-- Start of Passage provided --

Sin Caffaro, l’Arpa: «Barriera anti-veleni inefficace dal 2002»
Quella barriera anti-veleni, quella «diga» che dall’epicentro del Sito di interesse nazionale dovrebbe «separare» l’acqua dal cocktail di inquinanti di cui è impregnata tutta l’area, non è efficace dal 2002. Per diciannove anni la contaminazione ha continuato ad espandersi. E a ribadirlo, dopo un ulteriore studio accurato, è stata anche e soprattutto la relazione del 2014: la barriera «non è da ritenersi idonea, perché non copre l’intero perimetro dello stabilimento - si legge nel documento con timbro e firma dell’Agenzia regionale per la protezione dell’ambiente -: nel caso di livelli elevati della falda, tra i pozzi 4 e 7, si ha una zona con assenza di richiamo».

-- End of Passage provided --

** Task requirements **
1. From the line containing "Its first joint" through the line containing "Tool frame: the", retype each line exactly; include both end lines and nothing beyond them. Return a JSON list in which every string is one line; blank lines are skipped.
2. Pick up the passage provided at the point where it stops and go on.

-- Start of Given material --

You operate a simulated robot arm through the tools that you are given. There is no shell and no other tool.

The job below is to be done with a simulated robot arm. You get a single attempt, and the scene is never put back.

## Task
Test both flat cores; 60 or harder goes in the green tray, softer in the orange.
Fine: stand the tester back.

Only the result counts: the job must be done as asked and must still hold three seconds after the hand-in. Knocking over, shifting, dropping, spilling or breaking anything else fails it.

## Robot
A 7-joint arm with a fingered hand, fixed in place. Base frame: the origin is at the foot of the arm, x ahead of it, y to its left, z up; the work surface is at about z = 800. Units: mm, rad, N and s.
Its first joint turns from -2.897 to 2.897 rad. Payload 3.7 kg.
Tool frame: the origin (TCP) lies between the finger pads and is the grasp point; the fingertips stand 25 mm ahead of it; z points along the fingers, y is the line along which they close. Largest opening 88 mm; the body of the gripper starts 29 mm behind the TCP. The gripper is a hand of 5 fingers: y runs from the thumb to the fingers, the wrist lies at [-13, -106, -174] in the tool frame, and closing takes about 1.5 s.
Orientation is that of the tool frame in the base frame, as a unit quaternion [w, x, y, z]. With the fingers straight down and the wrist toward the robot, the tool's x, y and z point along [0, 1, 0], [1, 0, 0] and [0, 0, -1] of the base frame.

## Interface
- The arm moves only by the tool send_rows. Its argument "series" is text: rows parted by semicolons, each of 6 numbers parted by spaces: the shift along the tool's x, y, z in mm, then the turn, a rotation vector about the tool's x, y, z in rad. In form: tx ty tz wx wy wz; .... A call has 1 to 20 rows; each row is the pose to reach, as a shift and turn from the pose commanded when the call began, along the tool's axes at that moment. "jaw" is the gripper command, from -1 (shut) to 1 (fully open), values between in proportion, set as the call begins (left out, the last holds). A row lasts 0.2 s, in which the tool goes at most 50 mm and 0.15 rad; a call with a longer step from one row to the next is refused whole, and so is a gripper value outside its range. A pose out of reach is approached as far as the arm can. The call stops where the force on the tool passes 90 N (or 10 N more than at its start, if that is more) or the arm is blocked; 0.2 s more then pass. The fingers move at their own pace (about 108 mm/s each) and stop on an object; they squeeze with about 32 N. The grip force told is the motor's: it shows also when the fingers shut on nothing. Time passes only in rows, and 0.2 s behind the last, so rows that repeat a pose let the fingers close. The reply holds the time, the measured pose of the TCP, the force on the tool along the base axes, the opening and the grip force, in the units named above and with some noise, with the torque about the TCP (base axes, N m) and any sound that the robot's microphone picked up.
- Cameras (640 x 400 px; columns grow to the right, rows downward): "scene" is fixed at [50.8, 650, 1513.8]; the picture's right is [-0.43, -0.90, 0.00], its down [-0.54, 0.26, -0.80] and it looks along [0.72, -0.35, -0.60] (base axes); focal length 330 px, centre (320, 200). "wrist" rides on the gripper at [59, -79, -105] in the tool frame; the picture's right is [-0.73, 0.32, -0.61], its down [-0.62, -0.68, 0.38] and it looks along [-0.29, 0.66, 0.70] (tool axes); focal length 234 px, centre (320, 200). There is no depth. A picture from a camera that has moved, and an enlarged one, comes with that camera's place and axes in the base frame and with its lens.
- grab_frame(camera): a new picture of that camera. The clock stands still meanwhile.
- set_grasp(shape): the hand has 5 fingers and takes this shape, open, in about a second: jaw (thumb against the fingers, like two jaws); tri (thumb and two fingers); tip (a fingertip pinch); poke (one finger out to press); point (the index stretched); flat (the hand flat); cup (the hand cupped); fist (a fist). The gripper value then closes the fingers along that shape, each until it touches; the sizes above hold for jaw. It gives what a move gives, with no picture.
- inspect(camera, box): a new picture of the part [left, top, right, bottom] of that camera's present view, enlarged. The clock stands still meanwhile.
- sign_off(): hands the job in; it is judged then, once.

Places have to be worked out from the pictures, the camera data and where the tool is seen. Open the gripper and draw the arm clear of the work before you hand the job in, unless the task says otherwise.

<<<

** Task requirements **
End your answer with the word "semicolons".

-- End of Given material --

** Answers per task **
1.
[
  "Its first joint turns from -2.897 to 2.897 rad. Payload 3.7 kg.",
  "Tool frame: the origin (TCP) lies between the finger pads and is the grasp point; the fingertips stand 25 mm ahead of it; z points along the fingers, y is the line along which they close. Largest opening 88 mm; the body of the gripper starts 29 mm behind the TCP. The gripper is a hand of 5 fingers: y runs from the thumb to the fingers, the wrist lies at [-13, -106, -174] in the tool frame, and closing takes about 1.5 s."
]

2.
A ribadirlo e ricordarlo, ieri, durante l’audizione in Commissione Ambiente, è il direttore del dipartimento dell’Arpa di Brescia, Fabio Cambielli. Questa, quella dell’adeguamento del sistema di pozzi che dovrebbe fare da «filtro» alla contaminazione sprigionata dal Sin Caffaro (quella storica e quella attuale) è l’urgenza, non più rinviabile.
Cambielli lo dice chiaramente: se l’adeguamento non avverrà in tempi brevi, «non vorrei trovarmi tra qualche mese a dover comunicare che i valori elevati di cromo VI siano riscontrabili anche fuori dal Sin». Perché sì, in questa catastrofe ambientale che sembra non conoscere fine (almeno finché non ci sarà la bonifica), una notizia positiva c’è: il neoinquinamento, quello causato dalle nuove perdite di cromo, è per ora rimasto dentro i confini della cittadella industriale.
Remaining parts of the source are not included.